Washington County Planning Commission members opened an extended discussion on whether and how to adapt a Harrison County model ordinance for commercial green energy systems (C‑GES) to local conditions.
Commissioners considered Harrison County language that limits utility‑scale solar to industrial zoning and caps acreage; several said that approach may not translate to Washington County because the county currently lacks a comprehensive zoning map. "That was something Adam Dufour brought up...we don't have any light industrial on our zoning maps," one commissioner said, noting the practical difficulty of limiting solar to industrially zoned parcels in a largely agricultural county.
Panel members and attendees raised multiple protections they want in a local ordinance: bans on removing topsoil from a site unless it is returned or otherwise protected, clear well‑testing benchmarks before construction in karst terrain, and insurance requirements for operators during construction and operation. Commissioners emphasized the need for recorded maintenance or access agreements where utilities or wells are shared and suggested including remediation language to address well or water‑quality complaints.
Owen, representing landowners and solar proponents, urged the commission to trust landowners who have negotiated deals and defended the use of NDAs in private negotiations. "These landowners are savvy...they've all had attorneys review these agreements," Owen said, and he recommended a strong, locally tailored ordinance to manage risks rather than blanket exclusion.

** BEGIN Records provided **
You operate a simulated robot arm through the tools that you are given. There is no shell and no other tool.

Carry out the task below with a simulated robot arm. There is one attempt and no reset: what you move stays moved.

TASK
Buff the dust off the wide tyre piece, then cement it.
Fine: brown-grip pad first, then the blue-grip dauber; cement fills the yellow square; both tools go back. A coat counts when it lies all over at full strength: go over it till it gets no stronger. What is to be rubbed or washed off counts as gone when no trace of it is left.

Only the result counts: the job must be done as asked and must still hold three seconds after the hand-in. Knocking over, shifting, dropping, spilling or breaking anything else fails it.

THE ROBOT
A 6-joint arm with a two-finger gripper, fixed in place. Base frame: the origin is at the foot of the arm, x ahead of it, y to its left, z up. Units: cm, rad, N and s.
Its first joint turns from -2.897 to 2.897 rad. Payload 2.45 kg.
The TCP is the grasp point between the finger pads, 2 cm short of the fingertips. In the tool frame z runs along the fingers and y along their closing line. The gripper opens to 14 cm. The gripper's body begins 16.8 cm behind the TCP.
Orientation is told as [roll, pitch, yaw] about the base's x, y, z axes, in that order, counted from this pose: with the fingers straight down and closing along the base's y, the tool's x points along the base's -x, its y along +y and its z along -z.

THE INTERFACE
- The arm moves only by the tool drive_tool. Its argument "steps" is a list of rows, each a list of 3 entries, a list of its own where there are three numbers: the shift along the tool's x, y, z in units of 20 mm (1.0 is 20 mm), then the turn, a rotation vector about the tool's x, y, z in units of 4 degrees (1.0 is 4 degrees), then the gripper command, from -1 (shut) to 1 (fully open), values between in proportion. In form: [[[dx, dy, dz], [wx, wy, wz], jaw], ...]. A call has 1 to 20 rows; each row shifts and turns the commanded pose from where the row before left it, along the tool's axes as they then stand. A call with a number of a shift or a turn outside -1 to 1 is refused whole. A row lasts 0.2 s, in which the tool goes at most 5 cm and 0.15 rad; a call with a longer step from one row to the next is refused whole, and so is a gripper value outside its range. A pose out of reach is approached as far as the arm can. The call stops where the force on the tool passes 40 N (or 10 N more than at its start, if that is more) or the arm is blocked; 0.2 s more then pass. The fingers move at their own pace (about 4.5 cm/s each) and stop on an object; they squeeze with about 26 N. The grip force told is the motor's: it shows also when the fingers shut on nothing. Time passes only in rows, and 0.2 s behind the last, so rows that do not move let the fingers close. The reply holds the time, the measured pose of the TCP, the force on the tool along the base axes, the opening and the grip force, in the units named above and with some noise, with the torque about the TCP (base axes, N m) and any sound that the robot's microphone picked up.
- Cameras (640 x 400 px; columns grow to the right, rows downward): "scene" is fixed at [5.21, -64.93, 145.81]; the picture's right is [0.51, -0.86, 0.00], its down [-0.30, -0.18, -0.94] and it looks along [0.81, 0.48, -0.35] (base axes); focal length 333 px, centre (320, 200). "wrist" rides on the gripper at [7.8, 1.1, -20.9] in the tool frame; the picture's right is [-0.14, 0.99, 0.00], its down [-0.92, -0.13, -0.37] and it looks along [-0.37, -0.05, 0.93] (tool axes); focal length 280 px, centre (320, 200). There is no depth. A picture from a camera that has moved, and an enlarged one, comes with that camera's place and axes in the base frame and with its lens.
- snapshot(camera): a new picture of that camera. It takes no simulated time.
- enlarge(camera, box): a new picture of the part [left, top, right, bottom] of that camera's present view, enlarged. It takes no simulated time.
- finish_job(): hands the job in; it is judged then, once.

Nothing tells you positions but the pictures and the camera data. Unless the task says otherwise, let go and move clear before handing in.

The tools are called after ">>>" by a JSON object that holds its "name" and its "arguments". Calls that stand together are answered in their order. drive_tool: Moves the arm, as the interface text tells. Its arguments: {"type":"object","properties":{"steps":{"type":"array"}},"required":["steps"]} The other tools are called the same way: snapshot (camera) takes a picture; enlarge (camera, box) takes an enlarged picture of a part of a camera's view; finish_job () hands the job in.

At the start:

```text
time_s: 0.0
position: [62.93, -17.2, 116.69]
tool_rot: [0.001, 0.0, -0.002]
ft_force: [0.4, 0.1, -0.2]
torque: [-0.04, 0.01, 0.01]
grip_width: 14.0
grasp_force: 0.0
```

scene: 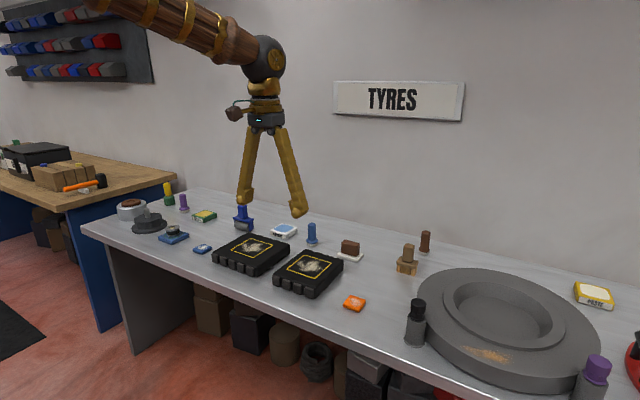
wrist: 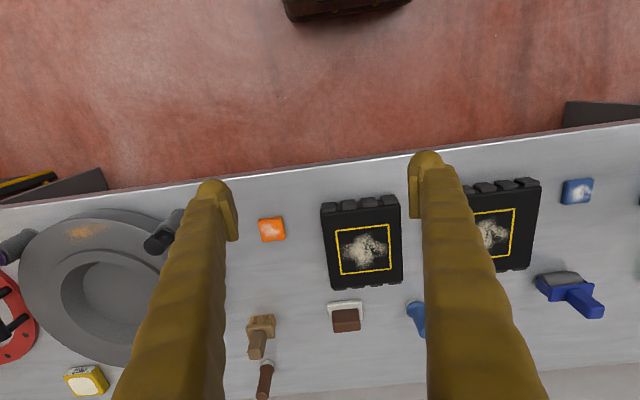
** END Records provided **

Commissioners also discussed possible acreage caps. Members compared Harrison County's limits (200‑acre cap for a single utility site and a countywide cap of 2,000 acres) with proposals discussed locally that range into the thousands of acres; the commission asked staff to consider acreage limits either as absolute acres or as a percentage of county land.
The commission asked staff to obtain a Word copy of the Harrison County document for collaborative editing and to return with draft language — including specific well‑testing protocols, topsoil management, insurance requirements and options for acreage caps — before the May 12 public hearing.
Next steps: staff will try to obtain the Harrison County Word file, draft local adaptations addressing the stated technical concerns, and circulate proposed language for the commission and public ahead of the next public hearing.